Bailed-out bank directors hit the pensions jackpot

Banking crisis? What crisis? There's certainly no sign of a liquidity shortage when it comes to retirement

More than 20 former bank directors are benefiting from staggering retirement plans, with actual or potential pension pots worth a combined total of more than £111m. These are paying out yearly pensions of £6,430,000 between them.

The findings are part of a damning new exposé of some of Britain's top bankers to be broadcast on Channel 4's Dispatches programme tomorrow.

The select group of wealthy bankers will remain unaffected by the economic catastrophe facing millions of Britons. Many have already been able to give up work years ahead of state retirement age.

Experts have analysed the pensions of a number of former directors of British banks, many of which were only saved from collapse by state bailouts. The biggest beneficiary is former Royal Bank of Scotland director Larry Fish, who has a pension pot of £18m, paying out £1.5m a year. Unlike the former RBS chief executive Sir Fred Goodwin, he has managed to maintain a low profile up to now, as he used to run the bank's American operations.

Other bankers with pension pots of more than £1m include: Richard Banks, Richard Pym and Chris Rhodes (Alliance & Leicester); Steve Crawshaw and Chris Rodrigues (Bradford & Bingley); Peter Cummings, Colin Matthew and Phil Hodkinson (HBOS); David Baker, Robert Bennett, Keith Currie, David Jones and Andy Kuipers (Northern Rock); and Johnny Cameron and Mark Fisher (RBS).

The analysis also established that the true value of Sir Fred Goodwin's pension pot could be, in fact, almost double the previously stated figure of £16m. According to pensions expert John Ralfe: "The official numbers that Royal Bank of Scotland has come out with is that his total pension pot from the age of 51 to the expected death is about £16.9m. I think that is a gross understatement. If I wanted to go along to a third-party pension provider and get the sort of pension that Fred Goodwin is on – £700,000 and that goes up in line with inflation, of course, each year – I would have to pay something in the order of £28m."

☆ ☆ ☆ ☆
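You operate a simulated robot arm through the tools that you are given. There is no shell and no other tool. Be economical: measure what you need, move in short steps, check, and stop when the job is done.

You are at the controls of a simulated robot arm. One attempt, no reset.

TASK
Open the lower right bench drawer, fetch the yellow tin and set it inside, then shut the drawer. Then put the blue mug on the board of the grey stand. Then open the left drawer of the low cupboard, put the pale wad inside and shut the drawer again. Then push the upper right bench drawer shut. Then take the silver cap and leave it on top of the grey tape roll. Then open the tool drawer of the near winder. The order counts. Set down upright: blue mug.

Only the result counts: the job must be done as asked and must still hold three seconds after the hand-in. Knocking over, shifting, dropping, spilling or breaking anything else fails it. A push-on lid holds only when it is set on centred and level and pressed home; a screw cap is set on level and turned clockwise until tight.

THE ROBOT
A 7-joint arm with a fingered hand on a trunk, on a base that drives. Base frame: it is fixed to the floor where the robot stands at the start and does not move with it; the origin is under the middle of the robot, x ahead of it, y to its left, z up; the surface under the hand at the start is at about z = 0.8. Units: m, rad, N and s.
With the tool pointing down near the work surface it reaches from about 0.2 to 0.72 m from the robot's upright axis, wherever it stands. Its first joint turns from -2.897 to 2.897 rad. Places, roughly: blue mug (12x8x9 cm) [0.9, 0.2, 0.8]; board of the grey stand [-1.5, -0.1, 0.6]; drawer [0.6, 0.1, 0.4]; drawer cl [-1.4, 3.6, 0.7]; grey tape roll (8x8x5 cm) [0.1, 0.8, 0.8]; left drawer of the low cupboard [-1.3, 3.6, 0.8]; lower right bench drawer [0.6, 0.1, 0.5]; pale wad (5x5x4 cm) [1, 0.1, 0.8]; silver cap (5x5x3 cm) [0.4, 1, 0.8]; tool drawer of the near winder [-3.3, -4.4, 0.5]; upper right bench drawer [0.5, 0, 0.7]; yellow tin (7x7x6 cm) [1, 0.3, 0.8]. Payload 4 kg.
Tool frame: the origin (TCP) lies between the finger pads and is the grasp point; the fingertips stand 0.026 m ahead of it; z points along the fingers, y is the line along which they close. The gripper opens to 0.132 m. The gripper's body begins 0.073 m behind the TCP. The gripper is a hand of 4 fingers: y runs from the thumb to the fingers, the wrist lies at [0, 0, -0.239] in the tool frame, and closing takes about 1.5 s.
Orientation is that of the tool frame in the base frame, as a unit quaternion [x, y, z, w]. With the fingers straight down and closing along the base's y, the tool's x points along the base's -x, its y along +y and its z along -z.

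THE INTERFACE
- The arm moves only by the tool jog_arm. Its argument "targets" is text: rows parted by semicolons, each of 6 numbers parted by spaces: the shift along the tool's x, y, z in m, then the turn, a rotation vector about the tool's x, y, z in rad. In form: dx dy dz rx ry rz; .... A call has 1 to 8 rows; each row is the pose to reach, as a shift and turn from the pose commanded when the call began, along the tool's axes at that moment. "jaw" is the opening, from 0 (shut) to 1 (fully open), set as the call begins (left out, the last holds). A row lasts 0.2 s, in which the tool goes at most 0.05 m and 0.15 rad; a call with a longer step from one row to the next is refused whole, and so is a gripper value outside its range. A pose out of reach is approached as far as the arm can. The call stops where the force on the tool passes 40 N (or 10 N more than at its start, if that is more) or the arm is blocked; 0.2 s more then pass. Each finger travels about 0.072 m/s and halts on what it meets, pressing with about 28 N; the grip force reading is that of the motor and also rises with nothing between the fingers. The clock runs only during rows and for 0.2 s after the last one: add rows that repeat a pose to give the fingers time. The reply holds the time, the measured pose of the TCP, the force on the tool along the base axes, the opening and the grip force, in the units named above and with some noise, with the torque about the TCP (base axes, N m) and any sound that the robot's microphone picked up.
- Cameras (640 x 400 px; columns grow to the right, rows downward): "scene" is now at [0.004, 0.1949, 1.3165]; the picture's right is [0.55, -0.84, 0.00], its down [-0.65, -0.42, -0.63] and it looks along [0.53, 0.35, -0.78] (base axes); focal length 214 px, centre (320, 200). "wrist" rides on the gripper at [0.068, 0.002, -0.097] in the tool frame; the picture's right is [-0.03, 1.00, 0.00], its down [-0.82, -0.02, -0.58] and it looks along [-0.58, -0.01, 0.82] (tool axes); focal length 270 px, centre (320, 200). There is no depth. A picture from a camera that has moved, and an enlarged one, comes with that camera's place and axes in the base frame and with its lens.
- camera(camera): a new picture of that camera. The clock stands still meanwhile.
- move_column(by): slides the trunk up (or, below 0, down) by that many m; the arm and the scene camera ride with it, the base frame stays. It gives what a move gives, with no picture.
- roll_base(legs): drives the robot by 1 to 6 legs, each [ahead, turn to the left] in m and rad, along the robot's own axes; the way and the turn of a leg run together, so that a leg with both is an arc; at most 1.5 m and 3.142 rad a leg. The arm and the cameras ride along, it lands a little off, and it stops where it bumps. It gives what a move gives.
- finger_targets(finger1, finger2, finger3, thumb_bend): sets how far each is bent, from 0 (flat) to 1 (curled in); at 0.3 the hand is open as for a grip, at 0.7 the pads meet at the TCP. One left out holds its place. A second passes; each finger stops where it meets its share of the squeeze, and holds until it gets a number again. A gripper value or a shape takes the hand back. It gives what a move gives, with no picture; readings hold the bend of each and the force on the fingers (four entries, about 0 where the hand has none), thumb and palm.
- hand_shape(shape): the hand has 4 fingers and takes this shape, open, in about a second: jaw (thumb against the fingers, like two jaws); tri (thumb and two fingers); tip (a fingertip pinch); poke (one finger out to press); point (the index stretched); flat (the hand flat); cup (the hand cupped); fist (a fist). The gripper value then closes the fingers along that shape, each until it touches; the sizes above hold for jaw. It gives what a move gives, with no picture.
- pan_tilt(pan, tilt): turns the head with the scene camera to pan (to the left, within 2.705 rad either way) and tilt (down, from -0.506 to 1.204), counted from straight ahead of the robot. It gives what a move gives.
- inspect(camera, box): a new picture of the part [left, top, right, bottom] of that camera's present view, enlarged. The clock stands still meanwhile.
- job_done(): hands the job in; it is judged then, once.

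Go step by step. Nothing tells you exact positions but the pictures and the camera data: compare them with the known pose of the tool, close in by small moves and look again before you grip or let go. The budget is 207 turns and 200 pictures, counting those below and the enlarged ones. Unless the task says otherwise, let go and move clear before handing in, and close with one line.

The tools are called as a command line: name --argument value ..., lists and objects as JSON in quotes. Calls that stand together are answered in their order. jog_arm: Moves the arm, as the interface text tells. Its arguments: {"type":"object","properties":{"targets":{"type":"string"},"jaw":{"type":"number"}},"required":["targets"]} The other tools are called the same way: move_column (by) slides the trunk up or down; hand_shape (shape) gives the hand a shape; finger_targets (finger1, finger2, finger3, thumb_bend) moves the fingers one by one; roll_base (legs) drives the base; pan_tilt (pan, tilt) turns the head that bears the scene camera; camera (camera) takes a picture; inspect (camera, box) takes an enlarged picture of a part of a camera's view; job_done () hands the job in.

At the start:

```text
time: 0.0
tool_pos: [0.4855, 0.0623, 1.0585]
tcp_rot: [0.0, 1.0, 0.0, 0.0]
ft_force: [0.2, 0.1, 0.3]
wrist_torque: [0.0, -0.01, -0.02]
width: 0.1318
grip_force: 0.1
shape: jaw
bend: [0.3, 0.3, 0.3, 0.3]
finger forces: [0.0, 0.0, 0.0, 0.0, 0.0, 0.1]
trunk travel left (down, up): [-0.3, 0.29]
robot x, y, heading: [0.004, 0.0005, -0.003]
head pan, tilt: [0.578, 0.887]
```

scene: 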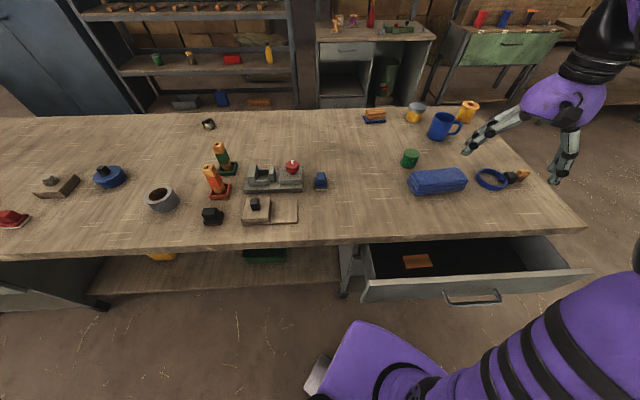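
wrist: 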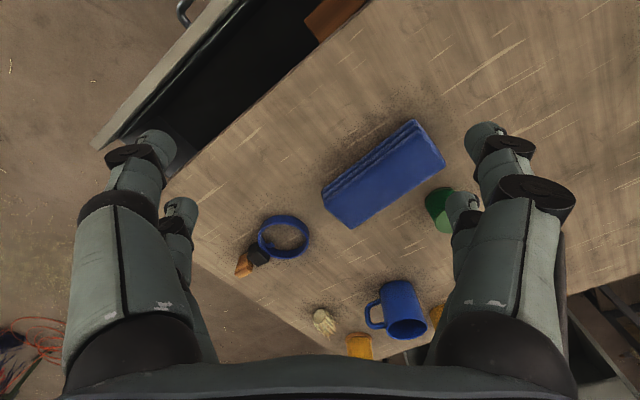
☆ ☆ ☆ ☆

The contrast with the pensions given to rank-and-file banking staff could not be greater. Dennis Grainger, who worked at Northern Rock for a decade, is entitled to only £700 a year. "I'm so disgusted with this I've turned it down," said Mr Grainger.

Vince Cable, the Liberal Democrat Treasury spokesman, has attacked the scale of the rewards: "What makes people really, really angry is that these people were exceptionally well paid, got enormous pension pots and other payments, despite the fact that they have failed and they have failed their shareholders, failed their employees and failed the taxpayer, and they are walking away with their millions."

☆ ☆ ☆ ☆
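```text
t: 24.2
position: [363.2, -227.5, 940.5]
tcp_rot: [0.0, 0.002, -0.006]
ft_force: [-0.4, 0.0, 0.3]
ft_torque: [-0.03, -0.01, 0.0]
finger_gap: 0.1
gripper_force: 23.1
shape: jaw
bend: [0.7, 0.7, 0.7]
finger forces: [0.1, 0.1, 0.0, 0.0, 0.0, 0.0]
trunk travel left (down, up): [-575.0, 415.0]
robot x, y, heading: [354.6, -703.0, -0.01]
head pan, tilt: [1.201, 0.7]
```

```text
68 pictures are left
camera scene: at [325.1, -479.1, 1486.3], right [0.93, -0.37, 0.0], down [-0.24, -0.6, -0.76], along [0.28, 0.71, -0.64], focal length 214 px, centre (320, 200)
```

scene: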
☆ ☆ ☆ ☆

The large payments are not limited to pensions. Bank bosses have seen their average salaries rise from £800,000 in 2006 to more than £1m in 2008 – 20 per cent more than the average pay packet of chief executives in other sectors. They now earn £255,000 a year more than their FTSE-100 counterparts. Fees paid to non-executive directors of banks have also risen. In the case of the RBS, non-executive directors have seen their fees almost treble in less than a decade, from £25,000 a year in 2000 to £73,000 a year in 2008.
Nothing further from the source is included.